--- REQUIRED WORK ---
Your task is to quote the listing below exactly, beginning with its first line and ending on the line bearing "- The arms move".

--- COLLECTED MATERIAL ---

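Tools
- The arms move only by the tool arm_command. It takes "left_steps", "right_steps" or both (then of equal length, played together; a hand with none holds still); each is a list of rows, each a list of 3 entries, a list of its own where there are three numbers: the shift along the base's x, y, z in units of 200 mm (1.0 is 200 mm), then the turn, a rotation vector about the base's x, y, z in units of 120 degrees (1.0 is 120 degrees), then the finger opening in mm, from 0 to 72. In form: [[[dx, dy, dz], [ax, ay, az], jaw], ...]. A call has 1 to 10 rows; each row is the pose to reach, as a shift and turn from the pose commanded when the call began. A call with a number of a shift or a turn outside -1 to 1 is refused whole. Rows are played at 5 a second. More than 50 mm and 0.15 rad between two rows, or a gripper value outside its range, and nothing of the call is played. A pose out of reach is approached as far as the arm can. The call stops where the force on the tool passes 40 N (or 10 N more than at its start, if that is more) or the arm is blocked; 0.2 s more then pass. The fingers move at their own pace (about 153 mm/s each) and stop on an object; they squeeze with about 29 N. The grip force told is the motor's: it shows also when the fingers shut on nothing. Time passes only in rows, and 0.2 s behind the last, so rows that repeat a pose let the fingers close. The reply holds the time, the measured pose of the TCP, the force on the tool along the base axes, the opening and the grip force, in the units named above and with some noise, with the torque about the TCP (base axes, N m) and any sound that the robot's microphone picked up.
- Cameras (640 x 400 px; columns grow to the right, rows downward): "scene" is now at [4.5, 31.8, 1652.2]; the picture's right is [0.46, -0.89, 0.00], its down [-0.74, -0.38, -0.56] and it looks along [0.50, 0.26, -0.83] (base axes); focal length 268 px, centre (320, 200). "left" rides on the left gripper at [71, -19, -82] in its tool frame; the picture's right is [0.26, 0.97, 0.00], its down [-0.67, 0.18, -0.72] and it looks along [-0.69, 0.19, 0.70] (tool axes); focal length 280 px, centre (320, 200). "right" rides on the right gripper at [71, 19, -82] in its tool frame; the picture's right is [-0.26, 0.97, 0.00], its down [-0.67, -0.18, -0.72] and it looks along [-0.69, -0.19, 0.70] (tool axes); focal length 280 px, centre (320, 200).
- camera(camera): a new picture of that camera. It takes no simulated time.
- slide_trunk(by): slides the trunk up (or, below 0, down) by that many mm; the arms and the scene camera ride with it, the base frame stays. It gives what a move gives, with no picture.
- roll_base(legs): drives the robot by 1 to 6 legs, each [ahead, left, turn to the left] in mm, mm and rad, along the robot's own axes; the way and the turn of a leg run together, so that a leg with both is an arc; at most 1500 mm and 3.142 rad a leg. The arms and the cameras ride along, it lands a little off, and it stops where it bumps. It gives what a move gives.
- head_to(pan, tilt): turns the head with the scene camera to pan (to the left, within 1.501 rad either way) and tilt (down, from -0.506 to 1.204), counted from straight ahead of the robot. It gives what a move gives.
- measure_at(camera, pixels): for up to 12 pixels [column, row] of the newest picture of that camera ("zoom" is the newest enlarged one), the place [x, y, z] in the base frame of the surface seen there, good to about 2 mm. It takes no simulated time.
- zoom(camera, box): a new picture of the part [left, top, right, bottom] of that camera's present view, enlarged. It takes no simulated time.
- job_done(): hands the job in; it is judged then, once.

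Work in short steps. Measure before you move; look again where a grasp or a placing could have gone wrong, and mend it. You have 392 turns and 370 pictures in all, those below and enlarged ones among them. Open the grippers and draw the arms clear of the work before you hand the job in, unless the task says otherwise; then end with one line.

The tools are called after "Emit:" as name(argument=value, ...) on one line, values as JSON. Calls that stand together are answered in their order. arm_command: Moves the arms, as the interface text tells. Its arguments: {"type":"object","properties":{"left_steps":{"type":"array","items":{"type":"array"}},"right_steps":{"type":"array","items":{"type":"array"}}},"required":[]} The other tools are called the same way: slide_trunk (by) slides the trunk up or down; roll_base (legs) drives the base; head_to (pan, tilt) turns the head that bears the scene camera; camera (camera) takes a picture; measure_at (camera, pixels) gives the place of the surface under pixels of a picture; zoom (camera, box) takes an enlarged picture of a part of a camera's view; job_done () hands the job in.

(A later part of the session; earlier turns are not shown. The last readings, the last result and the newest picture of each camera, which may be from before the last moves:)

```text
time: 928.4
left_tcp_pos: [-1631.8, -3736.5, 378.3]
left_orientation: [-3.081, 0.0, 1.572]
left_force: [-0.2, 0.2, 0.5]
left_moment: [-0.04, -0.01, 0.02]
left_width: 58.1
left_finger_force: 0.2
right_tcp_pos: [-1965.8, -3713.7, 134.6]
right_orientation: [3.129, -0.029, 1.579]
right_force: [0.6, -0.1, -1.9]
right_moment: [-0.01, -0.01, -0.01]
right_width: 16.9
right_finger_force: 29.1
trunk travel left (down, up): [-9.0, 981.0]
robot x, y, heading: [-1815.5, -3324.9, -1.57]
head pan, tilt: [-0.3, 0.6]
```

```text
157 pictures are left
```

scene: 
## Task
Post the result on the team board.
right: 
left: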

--- ANSWER BELOW ---
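Tools
- The arms move only by the tool arm_command. It takes "left_steps", "right_steps" or both (then of equal length, played together; a hand with none holds still); each is a list of rows, each a list of 3 entries, a list of its own where there are three numbers: the shift along the base's x, y, z in units of 200 mm (1.0 is 200 mm), then the turn, a rotation vector about the base's x, y, z in units of 120 degrees (1.0 is 120 degrees), then the finger opening in mm, from 0 to 72. In form: [[[dx, dy, dz], [ax, ay, az], jaw], ...]. A call has 1 to 10 rows; each row is the pose to reach, as a shift and turn from the pose commanded when the call began. A call with a number of a shift or a turn outside -1 to 1 is refused whole. Rows are played at 5 a second. More than 50 mm and 0.15 rad between two rows, or a gripper value outside its range, and nothing of the call is played. A pose out of reach is approached as far as the arm can. The call stops where the force on the tool passes 40 N (or 10 N more than at its start, if that is more) or the arm is blocked; 0.2 s more then pass. The fingers move at their own pace (about 153 mm/s each) and stop on an object; they squeeze with about 29 N. The grip force told is the motor's: it shows also when the fingers shut on nothing. Time passes only in rows, and 0.2 s behind the last, so rows that repeat a pose let the fingers close. The reply holds the time, the measured pose of the TCP, the force on the tool along the base axes, the opening and the grip force, in the units named above and with some noise, with the torque about the TCP (base axes, N m) and any sound that the robot's microphone picked up.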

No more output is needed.